There was a shortcoming to this idea, which is that it’s going to be difficult for it to be an entire “seatbelt” for the buoy against the buoyancy force unless it is covering the entire length of the enclosure. This observation is where the wiper idea originates from. A long strip of magnets, alternating their polarity, which attaches to a similar long strip externally. 

Here it is in action:

My hypothesis was that the upper portion of the wiper would lag behind the lower (where it is closer to the servo horn being driven). This was proven true. One way that this effect could be mitigated is to have a perpendicular piece from the wiper extend to one of the stages in the buoy’s construction. This piece could rest in a groove that would support it as it moves along. Additionally, this would be made from rigid PLA, not bendable cardboard. There’s not very many spare millimeters for the buoy stages, so some tinkering and 3D print iteration will be needed to find where it can fit…! 

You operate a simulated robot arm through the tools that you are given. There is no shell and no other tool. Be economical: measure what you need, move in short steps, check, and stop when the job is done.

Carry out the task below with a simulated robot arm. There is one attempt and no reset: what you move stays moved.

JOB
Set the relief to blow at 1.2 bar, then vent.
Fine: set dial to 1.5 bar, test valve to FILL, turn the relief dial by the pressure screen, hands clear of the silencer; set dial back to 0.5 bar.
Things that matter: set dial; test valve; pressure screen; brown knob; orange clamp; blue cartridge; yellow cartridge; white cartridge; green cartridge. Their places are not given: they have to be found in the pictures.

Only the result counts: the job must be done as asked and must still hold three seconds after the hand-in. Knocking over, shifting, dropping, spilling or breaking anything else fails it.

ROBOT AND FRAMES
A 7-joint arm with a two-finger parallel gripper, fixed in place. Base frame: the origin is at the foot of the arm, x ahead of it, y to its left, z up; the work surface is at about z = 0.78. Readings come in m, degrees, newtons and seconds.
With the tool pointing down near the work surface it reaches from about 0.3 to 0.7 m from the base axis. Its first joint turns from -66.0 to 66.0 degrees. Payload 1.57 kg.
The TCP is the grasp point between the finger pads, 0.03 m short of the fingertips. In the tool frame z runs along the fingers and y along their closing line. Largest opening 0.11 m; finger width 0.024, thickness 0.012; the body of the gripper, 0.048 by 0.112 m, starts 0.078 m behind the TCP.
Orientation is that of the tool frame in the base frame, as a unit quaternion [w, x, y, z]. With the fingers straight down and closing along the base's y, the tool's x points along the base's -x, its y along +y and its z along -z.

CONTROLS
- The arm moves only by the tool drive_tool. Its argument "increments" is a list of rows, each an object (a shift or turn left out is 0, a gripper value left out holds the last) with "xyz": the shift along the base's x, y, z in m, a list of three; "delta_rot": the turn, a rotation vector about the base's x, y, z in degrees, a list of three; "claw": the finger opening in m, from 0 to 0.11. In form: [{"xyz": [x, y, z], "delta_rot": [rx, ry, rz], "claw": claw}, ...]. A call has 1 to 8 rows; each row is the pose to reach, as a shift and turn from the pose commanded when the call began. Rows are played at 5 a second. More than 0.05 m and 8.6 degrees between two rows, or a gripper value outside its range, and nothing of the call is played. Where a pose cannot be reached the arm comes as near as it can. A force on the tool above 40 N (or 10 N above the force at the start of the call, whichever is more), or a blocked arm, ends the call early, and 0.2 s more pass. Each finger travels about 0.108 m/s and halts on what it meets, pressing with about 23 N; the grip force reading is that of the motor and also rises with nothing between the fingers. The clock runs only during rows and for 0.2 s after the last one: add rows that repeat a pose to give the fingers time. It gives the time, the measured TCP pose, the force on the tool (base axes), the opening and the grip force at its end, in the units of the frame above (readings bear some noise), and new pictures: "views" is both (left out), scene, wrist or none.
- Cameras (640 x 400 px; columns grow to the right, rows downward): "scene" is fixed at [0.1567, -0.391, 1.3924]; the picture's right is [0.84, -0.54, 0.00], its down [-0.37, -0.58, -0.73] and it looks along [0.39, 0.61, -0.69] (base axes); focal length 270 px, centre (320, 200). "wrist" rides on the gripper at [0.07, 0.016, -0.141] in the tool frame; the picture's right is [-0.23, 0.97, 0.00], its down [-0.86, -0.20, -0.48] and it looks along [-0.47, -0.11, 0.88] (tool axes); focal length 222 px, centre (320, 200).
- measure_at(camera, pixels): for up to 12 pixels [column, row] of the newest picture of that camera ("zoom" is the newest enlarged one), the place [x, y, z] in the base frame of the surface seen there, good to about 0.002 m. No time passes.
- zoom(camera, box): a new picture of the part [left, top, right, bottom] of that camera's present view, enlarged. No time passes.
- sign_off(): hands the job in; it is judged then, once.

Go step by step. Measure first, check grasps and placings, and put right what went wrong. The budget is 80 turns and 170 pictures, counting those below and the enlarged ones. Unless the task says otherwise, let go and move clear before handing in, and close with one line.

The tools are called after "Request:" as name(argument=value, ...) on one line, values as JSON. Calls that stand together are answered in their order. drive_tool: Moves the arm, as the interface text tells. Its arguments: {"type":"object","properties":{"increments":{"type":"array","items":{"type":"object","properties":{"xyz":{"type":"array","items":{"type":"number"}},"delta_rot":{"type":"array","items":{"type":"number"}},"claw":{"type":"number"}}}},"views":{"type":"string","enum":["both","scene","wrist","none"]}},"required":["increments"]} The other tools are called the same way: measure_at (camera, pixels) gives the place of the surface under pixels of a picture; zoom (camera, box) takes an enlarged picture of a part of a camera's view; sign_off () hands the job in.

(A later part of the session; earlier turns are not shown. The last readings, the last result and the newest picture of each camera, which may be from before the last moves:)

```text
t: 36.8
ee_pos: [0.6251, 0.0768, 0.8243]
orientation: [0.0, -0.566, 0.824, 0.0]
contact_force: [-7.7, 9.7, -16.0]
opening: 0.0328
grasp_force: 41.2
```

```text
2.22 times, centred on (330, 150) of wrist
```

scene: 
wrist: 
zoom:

It’s a relief to have a new idea to try after this promising experiment! As you can see, the key to reaching this idea was building on the iterations previous, and this was a relatively fast process compared to CAD modelling -> 3D printing -> assembly. 

The next steps will be to try the perpendicular piece sliding on one of the stages idea; in order to validate that it would reduce the lagging at the upper portion. As well as making some of the other pieces in rigid plastic, to remove those as variables in this issue.

Other updates: the 2nd iteration of the onboard gateway enclosure is complete. PCBs are here, and additional electronics are here too. The next steps there are to solder the onboard gateway, and verify the dimensions fit for the enclosure. Then, 3D printing of that can commence in order to send to Leo and Tobi. Electronics pcbs next steps …….. sanitizing the box, opening the package, and sanitizing the boards. Then photos will be shared!